INFORMATION SHOWN:

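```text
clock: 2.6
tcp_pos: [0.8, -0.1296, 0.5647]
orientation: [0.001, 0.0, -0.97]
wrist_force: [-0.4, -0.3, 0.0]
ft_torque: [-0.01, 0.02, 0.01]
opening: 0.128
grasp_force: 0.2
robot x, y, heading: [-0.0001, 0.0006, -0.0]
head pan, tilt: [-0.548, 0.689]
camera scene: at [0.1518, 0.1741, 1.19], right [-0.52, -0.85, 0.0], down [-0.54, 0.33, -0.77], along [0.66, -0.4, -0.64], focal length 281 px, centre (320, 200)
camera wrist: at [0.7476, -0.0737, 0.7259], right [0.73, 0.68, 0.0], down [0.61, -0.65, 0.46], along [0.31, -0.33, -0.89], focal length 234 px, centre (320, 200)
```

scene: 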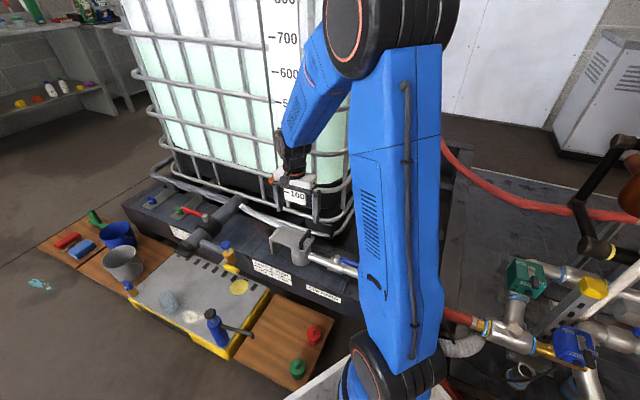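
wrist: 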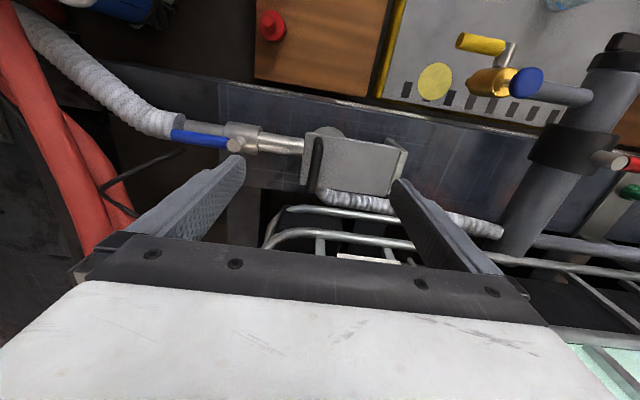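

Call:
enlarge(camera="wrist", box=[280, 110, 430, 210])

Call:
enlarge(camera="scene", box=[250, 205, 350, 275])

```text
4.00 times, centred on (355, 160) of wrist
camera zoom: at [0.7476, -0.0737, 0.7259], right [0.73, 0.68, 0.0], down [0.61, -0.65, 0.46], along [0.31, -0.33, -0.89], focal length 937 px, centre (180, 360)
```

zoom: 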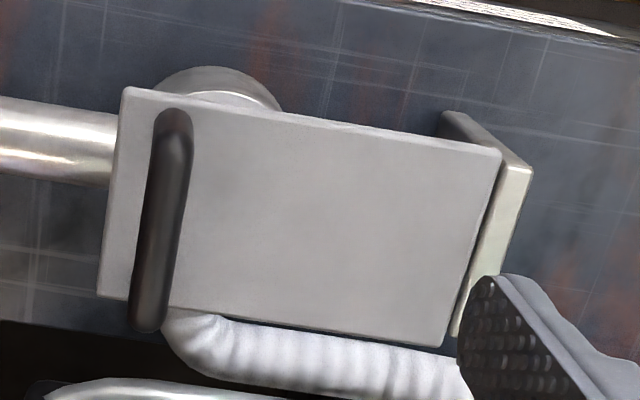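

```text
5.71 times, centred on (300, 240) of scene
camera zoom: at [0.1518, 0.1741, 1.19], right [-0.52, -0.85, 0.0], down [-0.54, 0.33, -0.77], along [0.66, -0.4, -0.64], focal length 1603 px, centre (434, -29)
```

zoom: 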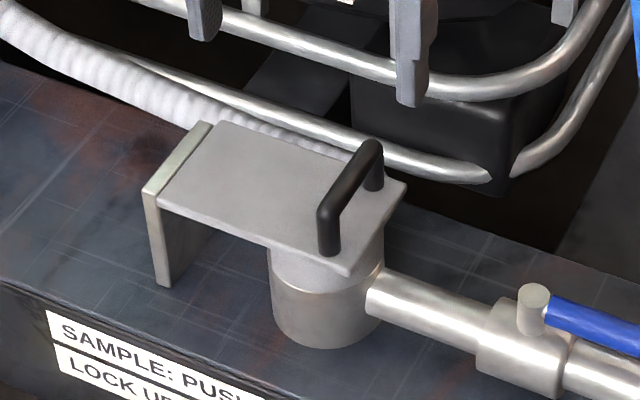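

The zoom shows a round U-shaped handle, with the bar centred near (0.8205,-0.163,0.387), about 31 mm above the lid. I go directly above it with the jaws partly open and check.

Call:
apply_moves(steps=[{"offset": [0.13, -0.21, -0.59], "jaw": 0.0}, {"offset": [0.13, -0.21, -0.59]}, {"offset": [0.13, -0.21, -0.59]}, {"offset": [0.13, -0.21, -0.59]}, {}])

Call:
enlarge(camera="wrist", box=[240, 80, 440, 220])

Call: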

YOUR GOAL: Write out the listing above again, exactly, but with no pictures in the copy.

SOLVED PROBLEM:
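```text
clock: 2.6
tcp_pos: [0.8, -0.1296, 0.5647]
orientation: [0.001, 0.0, -0.97]
wrist_force: [-0.4, -0.3, 0.0]
ft_torque: [-0.01, 0.02, 0.01]
opening: 0.128
grasp_force: 0.2
robot x, y, heading: [-0.0001, 0.0006, -0.0]
head pan, tilt: [-0.548, 0.689]
camera scene: at [0.1518, 0.1741, 1.19], right [-0.52, -0.85, 0.0], down [-0.54, 0.33, -0.77], along [0.66, -0.4, -0.64], focal length 281 px, centre (320, 200)
camera wrist: at [0.7476, -0.0737, 0.7259], right [0.73, 0.68, 0.0], down [0.61, -0.65, 0.46], along [0.31, -0.33, -0.89], focal length 234 px, centre (320, 200)
```

scene: 
wrist: 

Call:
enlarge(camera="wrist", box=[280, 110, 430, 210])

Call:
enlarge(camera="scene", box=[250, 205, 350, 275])

```text
4.00 times, centred on (355, 160) of wrist
camera zoom: at [0.7476, -0.0737, 0.7259], right [0.73, 0.68, 0.0], down [0.61, -0.65, 0.46], along [0.31, -0.33, -0.89], focal length 937 px, centre (180, 360)
```

zoom: 

```text
5.71 times, centred on (300, 240) of scene
camera zoom: at [0.1518, 0.1741, 1.19], right [-0.52, -0.85, 0.0], down [-0.54, 0.33, -0.77], along [0.66, -0.4, -0.64], focal length 1603 px, centre (434, -29)
```

zoom: 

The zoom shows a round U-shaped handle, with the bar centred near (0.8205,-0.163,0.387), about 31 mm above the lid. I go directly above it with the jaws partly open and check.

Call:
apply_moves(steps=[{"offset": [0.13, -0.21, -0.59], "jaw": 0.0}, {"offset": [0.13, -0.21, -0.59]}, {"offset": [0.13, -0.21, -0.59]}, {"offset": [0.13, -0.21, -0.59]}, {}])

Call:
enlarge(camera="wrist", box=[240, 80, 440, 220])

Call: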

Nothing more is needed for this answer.